STATED TASK A: Locate "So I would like" and "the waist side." in the page, and write out these words with everything between them.
STATED TASK B: Produce the text that comes next in the page.
══ PAGE
DH: Either you trust me or not. You decide. I love each child too, you are not the only one. I am the bball player, I have a plan for ***(BS), you have a desire for it. It should be my decision, but I am not going to fight about it. The past is the past and I have made changes and continue to do so. If you want to continue to grade me on my past I will never be any good.
Me: OK hunny I will trust you. We will need to talk to ***(BS) and set up the expectations with him and explain why. He is the one that brought up the friday night league to me.
DH: Thank you and I promise not to let you regret it.

Then yesterday he informed me that he will be having BS and SD working together and again'st eachother on the court (is that concidered 1 on 1 coaching?)

So I would like to know am I wrong here? I conceeded beacuse I have to at least give DH the opportunity to suceed right? I am just so tired of me and mine getting left to the waist side.

*cheers* here is to another 24 hours with the SK's.....I know I am rambing, but had to get it all out.

Comments

Sita Tara's picture

Holy multitasking BatWoman!

There are so many issues going on at once here. I really feel for you.

As far as the Ipods- it's funny because DH got me an MP3 player for my b-day, and SD and BS 13 had them from last year. Well...then the marketing bonanza media succeeded in teaching our kids that an MP3 player wasn't good enough for them and they talked their other parents into the upgrade (stupid in my opinion- just brand name brainwashing.) I NEVER even used my MP3 player yet. DH took it upon himself to start downloading my songs onto it this week (my next birthday is a month away.) I think he learned not to buy me electronic gadgets that I don't ask for!)
════
══ RECORDS PROVIDED
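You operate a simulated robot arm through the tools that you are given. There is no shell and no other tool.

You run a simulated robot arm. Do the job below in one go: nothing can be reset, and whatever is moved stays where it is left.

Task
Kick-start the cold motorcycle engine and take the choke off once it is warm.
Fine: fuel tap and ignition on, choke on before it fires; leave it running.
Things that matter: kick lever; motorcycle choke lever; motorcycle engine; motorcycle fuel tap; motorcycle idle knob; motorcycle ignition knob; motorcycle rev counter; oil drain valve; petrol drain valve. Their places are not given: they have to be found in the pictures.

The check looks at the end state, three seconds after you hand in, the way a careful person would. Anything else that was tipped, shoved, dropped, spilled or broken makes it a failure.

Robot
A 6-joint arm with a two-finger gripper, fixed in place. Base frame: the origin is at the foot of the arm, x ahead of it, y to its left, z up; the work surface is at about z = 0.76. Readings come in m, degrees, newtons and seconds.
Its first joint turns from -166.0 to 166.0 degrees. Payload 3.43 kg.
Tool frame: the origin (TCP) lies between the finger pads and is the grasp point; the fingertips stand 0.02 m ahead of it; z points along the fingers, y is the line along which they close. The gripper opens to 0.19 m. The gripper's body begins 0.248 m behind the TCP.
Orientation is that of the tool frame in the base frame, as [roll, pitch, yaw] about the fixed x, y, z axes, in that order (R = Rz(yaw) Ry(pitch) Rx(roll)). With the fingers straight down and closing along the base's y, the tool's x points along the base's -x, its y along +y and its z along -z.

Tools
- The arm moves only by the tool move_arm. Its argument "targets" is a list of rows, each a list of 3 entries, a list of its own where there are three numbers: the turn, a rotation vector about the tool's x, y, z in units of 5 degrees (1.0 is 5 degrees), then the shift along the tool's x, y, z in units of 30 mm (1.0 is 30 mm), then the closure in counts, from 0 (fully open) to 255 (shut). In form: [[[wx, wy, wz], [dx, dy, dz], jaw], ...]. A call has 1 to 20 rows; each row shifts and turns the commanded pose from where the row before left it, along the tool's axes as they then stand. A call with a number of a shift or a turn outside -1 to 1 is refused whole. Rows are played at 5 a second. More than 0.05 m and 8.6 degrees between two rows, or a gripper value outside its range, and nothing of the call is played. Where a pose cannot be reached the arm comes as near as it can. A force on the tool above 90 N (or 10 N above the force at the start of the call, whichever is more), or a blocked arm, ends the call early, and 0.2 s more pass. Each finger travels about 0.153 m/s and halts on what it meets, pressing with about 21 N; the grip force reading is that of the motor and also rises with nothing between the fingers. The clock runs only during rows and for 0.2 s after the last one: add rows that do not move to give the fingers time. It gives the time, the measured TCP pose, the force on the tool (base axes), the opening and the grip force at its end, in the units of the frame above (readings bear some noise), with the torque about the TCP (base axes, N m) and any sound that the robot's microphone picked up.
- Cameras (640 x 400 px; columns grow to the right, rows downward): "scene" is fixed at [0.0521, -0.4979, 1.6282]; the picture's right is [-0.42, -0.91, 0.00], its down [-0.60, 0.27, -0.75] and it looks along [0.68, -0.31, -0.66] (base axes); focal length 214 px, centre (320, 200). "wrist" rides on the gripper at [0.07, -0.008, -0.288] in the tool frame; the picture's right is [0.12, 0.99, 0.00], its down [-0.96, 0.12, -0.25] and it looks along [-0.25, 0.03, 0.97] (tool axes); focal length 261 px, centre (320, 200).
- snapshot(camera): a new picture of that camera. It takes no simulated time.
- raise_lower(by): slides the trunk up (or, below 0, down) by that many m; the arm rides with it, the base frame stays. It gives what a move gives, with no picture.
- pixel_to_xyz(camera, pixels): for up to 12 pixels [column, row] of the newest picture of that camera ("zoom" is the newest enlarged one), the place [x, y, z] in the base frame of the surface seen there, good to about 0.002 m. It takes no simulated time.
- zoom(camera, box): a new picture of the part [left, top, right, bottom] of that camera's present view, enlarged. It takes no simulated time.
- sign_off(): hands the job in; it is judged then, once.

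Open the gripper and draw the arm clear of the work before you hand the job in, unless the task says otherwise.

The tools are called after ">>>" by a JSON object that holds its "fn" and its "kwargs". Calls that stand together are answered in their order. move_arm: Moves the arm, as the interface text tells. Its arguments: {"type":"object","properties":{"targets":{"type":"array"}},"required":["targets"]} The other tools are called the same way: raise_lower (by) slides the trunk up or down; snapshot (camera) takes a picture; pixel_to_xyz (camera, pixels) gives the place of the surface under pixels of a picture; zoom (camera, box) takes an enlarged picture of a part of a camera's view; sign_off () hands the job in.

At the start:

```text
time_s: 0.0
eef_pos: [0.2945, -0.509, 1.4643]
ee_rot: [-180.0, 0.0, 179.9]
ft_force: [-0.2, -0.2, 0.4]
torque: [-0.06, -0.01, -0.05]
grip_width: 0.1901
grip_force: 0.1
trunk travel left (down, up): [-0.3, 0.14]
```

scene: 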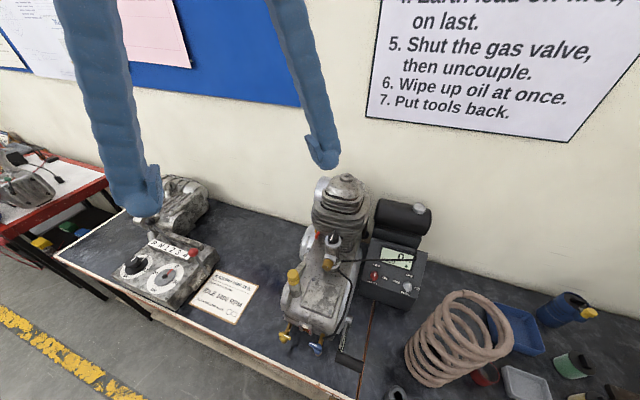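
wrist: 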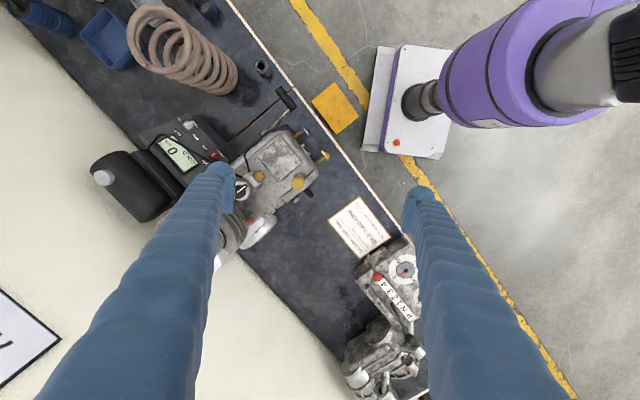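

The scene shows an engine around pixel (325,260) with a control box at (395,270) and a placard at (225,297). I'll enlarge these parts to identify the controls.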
════
══ RECORDS PROVIDED
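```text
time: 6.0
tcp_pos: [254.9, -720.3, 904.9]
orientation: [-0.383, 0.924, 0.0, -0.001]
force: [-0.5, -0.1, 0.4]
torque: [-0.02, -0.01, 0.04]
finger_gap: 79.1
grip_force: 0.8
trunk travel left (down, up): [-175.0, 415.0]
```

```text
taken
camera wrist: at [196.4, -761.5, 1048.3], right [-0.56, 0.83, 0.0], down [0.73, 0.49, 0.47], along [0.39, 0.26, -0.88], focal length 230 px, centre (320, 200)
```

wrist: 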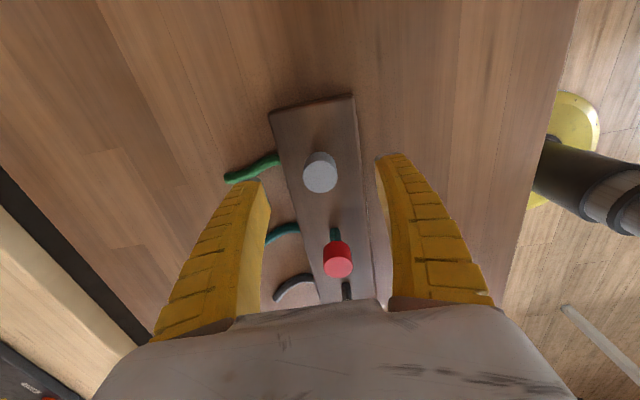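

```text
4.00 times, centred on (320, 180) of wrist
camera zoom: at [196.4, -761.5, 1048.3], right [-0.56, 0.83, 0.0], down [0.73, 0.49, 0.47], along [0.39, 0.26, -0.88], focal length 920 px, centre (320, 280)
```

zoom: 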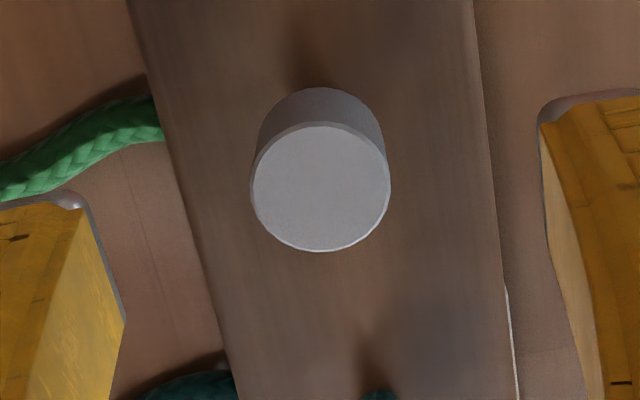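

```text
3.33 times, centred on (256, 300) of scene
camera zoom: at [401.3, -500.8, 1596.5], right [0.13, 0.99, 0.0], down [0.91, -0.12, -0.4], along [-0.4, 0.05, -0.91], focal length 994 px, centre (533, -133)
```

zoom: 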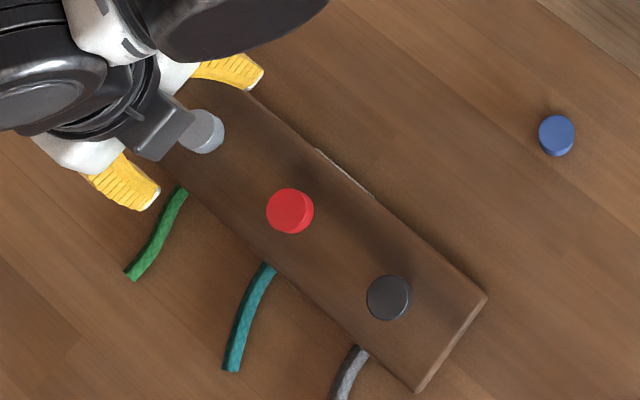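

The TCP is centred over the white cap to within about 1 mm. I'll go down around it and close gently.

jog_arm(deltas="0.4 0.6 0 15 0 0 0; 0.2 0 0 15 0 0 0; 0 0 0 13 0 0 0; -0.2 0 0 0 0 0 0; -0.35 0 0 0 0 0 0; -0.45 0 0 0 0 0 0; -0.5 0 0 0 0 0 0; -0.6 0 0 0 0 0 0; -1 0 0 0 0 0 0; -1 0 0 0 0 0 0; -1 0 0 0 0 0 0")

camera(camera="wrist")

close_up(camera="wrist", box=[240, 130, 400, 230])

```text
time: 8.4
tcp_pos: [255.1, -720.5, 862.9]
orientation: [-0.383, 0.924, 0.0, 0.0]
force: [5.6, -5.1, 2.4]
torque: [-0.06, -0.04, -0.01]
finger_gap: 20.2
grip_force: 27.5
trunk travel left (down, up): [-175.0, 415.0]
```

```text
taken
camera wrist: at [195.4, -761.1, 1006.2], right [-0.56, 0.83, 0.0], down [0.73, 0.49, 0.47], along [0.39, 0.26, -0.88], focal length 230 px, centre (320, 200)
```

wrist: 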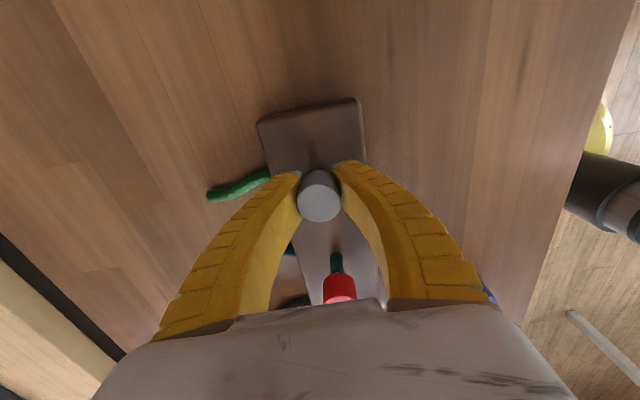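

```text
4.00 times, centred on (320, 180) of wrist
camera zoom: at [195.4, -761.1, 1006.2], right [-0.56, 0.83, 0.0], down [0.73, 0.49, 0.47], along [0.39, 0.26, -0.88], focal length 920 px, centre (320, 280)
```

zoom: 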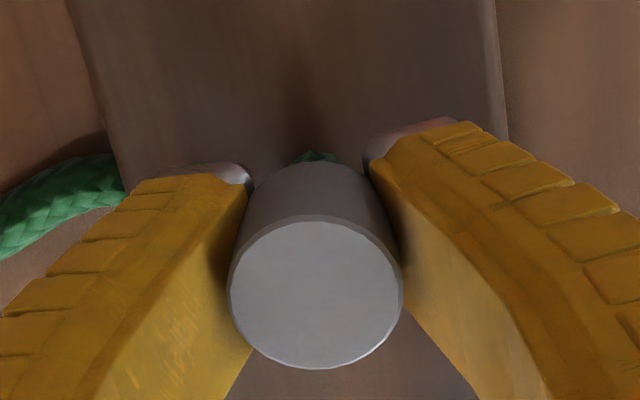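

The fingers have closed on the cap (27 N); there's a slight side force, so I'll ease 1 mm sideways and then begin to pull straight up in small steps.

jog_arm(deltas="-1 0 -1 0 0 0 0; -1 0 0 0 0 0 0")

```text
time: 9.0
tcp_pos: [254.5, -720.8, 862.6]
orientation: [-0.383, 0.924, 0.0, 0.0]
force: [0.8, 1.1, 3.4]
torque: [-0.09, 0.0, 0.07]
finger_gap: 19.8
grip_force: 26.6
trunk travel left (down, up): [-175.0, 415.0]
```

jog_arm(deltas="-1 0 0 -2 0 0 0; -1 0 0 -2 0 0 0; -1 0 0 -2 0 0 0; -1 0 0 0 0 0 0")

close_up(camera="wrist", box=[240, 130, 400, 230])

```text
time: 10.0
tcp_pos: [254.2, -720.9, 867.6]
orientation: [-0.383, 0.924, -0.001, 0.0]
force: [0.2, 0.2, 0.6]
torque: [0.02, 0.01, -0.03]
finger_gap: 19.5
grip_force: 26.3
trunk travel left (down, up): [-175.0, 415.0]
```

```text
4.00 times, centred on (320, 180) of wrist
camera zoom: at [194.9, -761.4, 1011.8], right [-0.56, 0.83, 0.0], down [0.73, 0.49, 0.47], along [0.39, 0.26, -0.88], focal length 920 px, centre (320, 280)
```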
════
══ RECORDS PROVIDED
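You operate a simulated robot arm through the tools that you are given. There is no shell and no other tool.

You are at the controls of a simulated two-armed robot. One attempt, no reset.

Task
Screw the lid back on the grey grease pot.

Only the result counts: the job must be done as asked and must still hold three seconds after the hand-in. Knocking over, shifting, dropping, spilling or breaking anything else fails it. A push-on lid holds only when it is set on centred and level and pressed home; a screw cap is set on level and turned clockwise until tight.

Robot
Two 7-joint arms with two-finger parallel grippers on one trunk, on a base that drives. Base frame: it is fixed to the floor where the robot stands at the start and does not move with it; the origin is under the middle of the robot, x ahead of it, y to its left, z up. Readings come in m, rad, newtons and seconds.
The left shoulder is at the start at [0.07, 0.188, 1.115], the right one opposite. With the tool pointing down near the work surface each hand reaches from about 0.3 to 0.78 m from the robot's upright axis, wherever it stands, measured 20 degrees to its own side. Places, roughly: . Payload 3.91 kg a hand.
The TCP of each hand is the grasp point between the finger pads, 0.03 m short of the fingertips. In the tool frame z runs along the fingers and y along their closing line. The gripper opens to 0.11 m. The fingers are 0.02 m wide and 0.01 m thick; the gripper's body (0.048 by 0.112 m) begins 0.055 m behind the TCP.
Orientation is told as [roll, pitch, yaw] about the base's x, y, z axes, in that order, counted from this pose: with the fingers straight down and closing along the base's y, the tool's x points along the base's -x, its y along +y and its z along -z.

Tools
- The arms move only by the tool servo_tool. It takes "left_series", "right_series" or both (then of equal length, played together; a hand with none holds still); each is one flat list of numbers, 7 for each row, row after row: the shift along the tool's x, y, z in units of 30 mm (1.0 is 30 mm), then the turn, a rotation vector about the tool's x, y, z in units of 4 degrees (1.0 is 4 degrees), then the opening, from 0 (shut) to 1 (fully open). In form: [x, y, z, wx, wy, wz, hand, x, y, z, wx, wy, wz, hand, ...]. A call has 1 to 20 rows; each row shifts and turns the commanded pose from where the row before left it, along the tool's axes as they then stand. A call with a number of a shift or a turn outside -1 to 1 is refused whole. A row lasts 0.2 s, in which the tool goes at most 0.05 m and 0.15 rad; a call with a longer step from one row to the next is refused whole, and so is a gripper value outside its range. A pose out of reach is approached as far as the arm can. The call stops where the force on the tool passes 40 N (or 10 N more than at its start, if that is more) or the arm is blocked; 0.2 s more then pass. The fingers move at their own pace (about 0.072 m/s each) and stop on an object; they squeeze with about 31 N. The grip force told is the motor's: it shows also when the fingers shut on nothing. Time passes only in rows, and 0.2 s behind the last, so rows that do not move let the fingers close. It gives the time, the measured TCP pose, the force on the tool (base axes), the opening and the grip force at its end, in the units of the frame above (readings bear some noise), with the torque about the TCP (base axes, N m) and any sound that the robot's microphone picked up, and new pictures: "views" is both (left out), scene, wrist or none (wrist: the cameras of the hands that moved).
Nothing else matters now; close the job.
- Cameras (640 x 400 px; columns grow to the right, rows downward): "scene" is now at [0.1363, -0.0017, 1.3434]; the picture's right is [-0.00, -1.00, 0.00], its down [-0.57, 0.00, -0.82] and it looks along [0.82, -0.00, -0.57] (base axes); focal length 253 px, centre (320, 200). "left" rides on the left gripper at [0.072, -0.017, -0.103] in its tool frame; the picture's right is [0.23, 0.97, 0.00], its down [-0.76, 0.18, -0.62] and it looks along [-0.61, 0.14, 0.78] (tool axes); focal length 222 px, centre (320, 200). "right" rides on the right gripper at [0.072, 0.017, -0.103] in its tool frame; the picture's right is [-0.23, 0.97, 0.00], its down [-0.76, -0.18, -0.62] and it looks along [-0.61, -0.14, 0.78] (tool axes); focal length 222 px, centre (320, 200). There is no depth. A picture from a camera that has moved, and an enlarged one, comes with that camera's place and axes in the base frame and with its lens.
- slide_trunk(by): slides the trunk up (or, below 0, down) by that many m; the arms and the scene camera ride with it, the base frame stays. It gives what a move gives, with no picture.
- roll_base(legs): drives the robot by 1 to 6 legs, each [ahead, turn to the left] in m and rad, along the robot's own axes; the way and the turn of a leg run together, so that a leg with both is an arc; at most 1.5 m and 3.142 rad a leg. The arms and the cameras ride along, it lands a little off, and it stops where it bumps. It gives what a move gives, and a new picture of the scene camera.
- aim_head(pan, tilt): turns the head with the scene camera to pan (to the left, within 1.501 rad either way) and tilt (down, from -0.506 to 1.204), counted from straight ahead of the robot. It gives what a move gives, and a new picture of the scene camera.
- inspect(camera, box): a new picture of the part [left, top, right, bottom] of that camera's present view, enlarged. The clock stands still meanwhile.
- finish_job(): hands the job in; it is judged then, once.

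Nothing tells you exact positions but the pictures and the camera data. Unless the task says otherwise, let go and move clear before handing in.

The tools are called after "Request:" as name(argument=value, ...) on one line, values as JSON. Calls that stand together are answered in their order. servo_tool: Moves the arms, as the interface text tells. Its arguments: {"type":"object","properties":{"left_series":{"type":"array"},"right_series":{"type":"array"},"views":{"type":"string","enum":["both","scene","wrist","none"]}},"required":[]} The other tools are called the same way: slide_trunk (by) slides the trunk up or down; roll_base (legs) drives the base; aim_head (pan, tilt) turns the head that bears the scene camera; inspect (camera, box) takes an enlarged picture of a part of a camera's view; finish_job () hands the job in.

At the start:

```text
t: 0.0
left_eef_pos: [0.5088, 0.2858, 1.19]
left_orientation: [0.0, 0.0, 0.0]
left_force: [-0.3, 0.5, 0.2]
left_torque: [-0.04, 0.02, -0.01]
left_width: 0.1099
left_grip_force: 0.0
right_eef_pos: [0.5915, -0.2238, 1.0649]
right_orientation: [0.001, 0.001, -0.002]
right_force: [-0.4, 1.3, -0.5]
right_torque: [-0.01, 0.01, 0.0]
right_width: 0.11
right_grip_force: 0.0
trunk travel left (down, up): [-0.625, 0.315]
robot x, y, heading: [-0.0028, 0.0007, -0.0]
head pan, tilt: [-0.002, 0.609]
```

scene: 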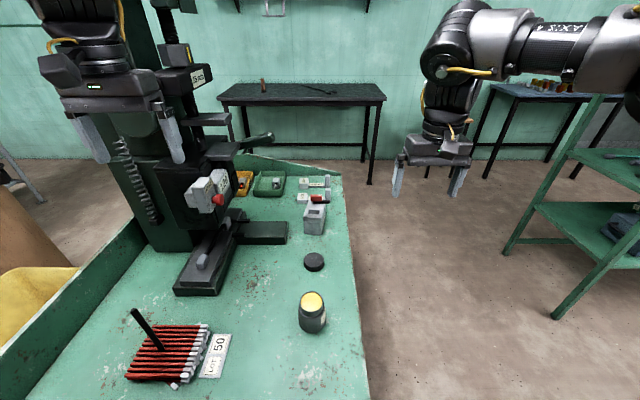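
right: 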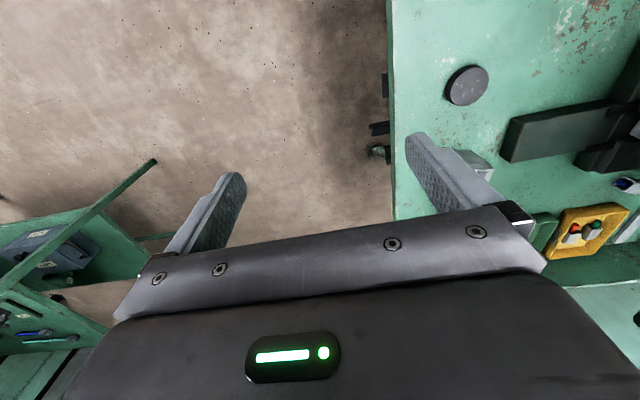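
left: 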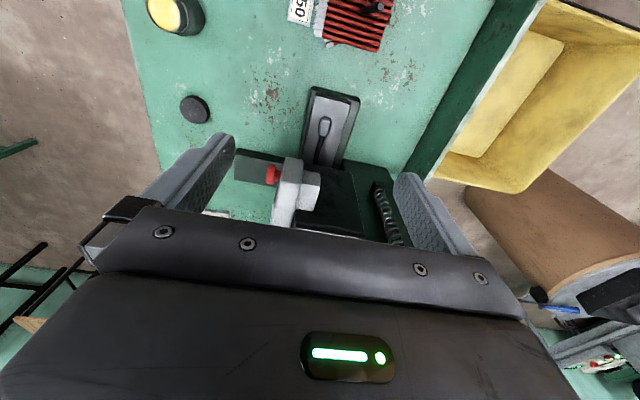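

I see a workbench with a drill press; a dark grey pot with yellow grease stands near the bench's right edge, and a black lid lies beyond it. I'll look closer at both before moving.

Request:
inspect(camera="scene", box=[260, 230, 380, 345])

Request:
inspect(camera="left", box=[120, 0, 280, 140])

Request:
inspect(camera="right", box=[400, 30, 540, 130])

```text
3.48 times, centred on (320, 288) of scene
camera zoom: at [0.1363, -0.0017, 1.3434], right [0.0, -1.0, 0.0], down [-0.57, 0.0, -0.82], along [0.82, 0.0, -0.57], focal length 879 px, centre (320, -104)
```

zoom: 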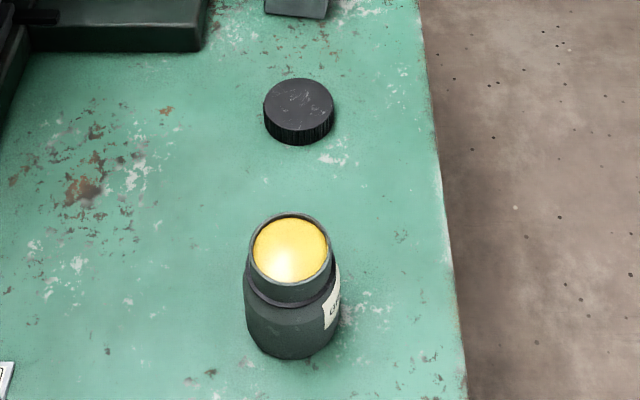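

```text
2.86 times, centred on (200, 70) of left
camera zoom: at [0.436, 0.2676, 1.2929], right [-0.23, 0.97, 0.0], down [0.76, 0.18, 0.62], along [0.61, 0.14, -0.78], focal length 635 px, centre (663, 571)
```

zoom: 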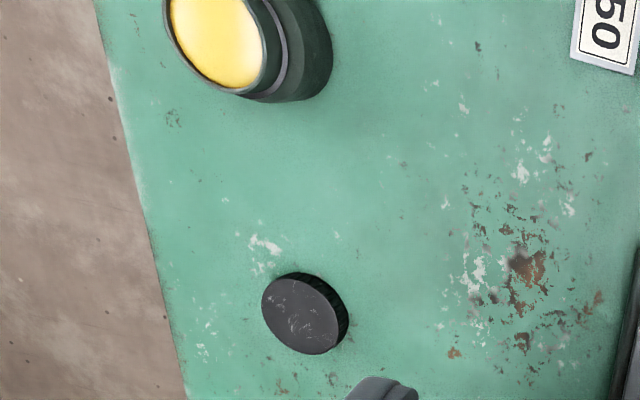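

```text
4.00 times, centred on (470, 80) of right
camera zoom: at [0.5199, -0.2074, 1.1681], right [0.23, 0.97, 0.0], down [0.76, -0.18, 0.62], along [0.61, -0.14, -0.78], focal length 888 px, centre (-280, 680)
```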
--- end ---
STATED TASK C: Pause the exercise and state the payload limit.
════
EXERCISE ANSWER A:
So I would like to know am I wrong here? I conceeded beacuse I have to at least give DH the opportunity to suceed right? I am just so tired of me and mine getting left to the waist side.

EXERCISE ANSWER B:
ANYHOO, he said something about my "Ipod" and SD says, "YOU have an IPOD????" DH said, "I meant her MP3 player." SD said, "Oh...." I was really struck by her reaction of excitement that I was finally understanding the importance of an Ipod! Not.

Anyway, little league is coming up for us again and I hate it. I hate how it interferes with our lives and we are expected to drop everything and run around to all the kids games all over the county. I am amazed how it has changed from when we were kids where there weren't travel leagues this young and kids could ride their bikes to the games most of the time.

And FINALLY lunches. When SD repeatedly forgot her lunch she was given pb and j at school AND had to pay it back herself. I would advise that one.

We switched to buying all lunches this year because frankly I'm sure I wasn't packing for less than 1.50-2.00 a day and that's what our lunches cost.

Good luck with all the craziness!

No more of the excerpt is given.